If we are to take America seriously, how can we ignore the ways we come to understand it, to define it, to uphold it, and to live out its meaning? As citizens we interpret America and tell its story, celebrate its Truth, teach it to our children, and affix it to the doorposts of our houses, and our gates (Deut 6:7-9). What else are the flags we hang, and the ideas we think as we see those flags?

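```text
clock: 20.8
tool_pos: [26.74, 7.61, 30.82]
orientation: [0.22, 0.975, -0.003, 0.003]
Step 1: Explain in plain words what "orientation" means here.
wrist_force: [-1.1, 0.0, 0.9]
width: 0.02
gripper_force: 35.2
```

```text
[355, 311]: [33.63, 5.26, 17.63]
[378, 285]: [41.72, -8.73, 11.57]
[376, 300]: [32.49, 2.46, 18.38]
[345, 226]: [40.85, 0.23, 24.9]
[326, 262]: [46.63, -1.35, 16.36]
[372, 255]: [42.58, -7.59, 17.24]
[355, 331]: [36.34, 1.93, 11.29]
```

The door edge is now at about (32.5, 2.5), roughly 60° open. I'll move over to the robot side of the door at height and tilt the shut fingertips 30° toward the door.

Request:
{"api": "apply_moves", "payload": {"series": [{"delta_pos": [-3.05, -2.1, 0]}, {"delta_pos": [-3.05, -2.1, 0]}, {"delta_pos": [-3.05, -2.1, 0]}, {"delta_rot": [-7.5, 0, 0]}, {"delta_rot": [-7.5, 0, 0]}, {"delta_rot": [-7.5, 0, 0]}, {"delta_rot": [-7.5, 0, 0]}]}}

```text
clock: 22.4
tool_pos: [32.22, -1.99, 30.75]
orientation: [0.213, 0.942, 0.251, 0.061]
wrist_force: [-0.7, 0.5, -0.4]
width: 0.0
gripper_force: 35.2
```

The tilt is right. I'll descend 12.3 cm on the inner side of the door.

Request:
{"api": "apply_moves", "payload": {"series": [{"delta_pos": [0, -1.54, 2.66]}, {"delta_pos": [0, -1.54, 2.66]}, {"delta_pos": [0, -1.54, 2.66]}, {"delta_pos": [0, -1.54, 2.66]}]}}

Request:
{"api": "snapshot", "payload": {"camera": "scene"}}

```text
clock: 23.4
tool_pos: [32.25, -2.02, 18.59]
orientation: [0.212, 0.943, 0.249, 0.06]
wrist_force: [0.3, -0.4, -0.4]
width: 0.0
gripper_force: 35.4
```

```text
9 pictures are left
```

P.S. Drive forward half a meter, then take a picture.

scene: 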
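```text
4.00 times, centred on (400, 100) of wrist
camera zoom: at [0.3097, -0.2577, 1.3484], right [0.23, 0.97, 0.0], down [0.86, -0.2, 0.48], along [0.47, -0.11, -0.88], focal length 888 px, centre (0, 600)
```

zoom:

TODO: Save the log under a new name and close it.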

Which means, of course, that American Revelation varies across our vast continent and throughout our diverse population, like the varieties between and within religious denominations. The African American way of American Revelation with its astonishing forbearance, resilience and strength surely contrasts with Ashkenazi Jewish stubborn curiosity, ironic humor, and loud pluralism, or New England Episcopalian pride, aspiration, and nobility. That is not to say that each lacks the elements of the other. Rather, that is to say our avenues to Truth, America’s Truth, the way we discover and encounter and interpret that Truth, will differ in emphasis, in style, and in resonance, and this diversity extends to myriad local communities with their idiosyncrasies, cultures and customs. This is why American Scripture Project rests upon the thick cultures and interlocking relationships of congregational life.
National leaders and organizations may try to recreate American Revelation, forming ways to rediscover our self-evident truths through mass-media and national campaigns. But the most powerful encounter with Truth, as Pirke Avot teaches, happens between two people, face to face, sitting over a text, breaking bread, seeking what is “self-evident.”
To create a way to reunify as a “we”; to restore our courage to “hold” convictions, even when we disagree; to encounter the Revelation of America’s Truth, in all its diversity; and to experience a process of understanding the meaning within that Truth, this is what American Scripture Project aims to offer our congregations and country.